An Instagram-Ready Immersive Museum Uses Braille. But Is It Accessible?

While he was settling into Manhattan after moving from Israel in 2004, the 24-year-old artist Roy Nachum decided to contend with a second challenge: Inspired by his grandmother who had lost her sight, and in search of new inspiration for his artwork, he blindfolded himself. For the next 168 hours, he felt his way around his apartment in the East Village and used a cane to navigate to and from the nearby grocery store.

That experience of being engulfed in the sounds and the chaos of a new city helped inspire the exhibits in his new immersive installation, Mercer Labs. It opened for previews in January at a 36,000-square-foot space in a sleek, Brutalist-style building at 21 Dey Street — the site of the former Century 21 department store.

Nachum, whose artwork often incorporates Braille, became renowned for designing the Grammy-nominated cover for Rihanna’s album “Anti,” featuring a photo of Rihanna as a child wearing a gold crown embossed with Braille. He and the real estate developer Michael Cayre founded Mercer Labs with an ambitious mandate: to be a “place where the traditional hierarchies between art, architecture, design, technology and culture are dissolved,” and where “diversity and inclusion are celebrated,” according to a news release. The site is expected to open officially on March 28.

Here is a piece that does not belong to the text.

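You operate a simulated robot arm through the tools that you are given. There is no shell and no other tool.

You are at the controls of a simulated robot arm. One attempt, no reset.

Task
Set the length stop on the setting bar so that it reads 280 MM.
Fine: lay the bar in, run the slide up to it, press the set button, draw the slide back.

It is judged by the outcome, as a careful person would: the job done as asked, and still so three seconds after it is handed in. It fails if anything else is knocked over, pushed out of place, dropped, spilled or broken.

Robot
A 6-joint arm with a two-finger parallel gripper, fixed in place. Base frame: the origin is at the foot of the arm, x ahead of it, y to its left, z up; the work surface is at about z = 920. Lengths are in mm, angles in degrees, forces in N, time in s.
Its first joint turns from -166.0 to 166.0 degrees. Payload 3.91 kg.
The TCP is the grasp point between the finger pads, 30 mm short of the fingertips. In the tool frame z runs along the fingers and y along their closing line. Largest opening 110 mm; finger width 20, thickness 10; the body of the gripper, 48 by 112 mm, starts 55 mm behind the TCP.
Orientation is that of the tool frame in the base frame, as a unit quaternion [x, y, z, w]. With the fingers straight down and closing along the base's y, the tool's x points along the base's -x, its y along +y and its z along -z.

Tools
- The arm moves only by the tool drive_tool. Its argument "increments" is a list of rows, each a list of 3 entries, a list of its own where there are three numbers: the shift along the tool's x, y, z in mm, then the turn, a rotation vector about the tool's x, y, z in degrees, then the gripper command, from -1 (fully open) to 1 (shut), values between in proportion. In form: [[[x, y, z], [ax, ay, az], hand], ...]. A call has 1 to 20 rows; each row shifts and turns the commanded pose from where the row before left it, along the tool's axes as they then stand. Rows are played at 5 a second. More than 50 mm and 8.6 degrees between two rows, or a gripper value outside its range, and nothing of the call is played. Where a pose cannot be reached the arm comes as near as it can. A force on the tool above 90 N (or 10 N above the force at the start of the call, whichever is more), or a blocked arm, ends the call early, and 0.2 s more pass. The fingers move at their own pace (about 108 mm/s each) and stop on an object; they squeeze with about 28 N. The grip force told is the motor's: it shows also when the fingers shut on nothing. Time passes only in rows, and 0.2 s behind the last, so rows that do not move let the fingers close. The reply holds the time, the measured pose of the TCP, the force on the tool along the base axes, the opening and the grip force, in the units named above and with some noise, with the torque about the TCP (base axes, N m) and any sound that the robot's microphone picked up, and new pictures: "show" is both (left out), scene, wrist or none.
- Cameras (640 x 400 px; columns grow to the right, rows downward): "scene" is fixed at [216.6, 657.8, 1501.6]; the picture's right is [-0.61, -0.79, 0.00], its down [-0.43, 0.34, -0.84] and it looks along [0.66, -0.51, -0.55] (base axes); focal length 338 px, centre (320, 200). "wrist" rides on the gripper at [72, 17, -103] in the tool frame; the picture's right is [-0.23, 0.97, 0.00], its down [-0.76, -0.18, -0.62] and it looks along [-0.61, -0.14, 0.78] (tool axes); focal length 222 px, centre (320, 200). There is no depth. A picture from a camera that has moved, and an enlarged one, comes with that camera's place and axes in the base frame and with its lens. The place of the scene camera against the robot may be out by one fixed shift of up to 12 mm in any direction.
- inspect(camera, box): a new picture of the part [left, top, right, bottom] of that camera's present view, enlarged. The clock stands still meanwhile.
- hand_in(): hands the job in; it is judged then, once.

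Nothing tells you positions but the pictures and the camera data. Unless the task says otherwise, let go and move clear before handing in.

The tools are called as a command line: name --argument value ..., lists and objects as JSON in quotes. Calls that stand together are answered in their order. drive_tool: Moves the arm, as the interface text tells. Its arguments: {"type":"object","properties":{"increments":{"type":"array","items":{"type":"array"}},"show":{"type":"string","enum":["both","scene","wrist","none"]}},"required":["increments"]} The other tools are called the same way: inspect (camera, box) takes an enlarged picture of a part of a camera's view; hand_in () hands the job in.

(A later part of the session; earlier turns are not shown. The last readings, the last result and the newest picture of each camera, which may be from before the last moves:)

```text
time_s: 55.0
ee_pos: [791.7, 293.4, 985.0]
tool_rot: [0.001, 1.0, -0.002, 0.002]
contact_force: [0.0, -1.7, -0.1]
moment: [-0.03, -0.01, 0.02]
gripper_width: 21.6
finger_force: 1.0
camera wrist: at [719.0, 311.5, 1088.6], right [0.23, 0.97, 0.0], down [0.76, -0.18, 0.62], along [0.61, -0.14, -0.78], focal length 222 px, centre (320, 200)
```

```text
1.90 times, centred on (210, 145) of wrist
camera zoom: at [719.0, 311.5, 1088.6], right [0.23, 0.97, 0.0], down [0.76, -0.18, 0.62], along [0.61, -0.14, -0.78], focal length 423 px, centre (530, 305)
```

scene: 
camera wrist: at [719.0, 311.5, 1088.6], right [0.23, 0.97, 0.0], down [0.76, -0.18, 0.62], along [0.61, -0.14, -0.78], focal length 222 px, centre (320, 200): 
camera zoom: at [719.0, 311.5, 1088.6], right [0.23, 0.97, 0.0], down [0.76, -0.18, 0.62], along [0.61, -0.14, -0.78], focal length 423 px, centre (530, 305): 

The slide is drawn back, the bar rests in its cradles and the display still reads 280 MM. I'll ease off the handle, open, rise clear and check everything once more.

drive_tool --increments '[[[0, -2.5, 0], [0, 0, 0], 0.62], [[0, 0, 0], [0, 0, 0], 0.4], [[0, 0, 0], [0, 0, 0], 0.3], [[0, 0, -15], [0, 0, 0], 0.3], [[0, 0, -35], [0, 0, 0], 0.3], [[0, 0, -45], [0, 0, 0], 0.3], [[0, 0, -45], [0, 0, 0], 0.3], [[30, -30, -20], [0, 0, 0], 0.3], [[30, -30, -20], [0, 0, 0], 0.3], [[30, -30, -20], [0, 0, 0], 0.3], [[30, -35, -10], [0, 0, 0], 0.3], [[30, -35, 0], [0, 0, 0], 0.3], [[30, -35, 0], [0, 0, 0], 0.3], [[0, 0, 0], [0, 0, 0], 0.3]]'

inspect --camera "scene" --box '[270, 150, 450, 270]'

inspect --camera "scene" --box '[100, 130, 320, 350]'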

One of Roy Nachum’s signature designs is this cover image for Rihanna’s 2016 album, “Anti,” which features a photo of her as a child wearing a gold crown embossed with Braille.

The founders advertise Mercer Labs as a “museum of art and technology.” At the moment, it contains 14 exhibition spaces that use high-tech projectors, digital screens, LED lights and sound systems to display Nachum’s perception-teasing creations. Some exhibits feature Braille, tactile displays and immersive sounds intended for blind and low-vision visitors as well as sighted ones. In one of the rooms, attendees with vision can don sleeping masks and listen to a set of immersive sounds, the better to understand Nachum’s experiences from 2004 with touch and navigation. In still another space, guests stroll through a cave covered with pink hydrangeas that can be explored through touch.

Nachum’s installations are on view at the moment, but when Mercer Labs officially opens in March, Nachum and Cayre intend for it to become a multipurpose site, with exhibitions by other artists, musicians and even actors; event spaces that can be rented for private use; and displays spotlighting fashion brands as well as up-and-coming New York companies. They would not elaborate on which specific brands or artists they have partnered with, citing nondisclosure agreements.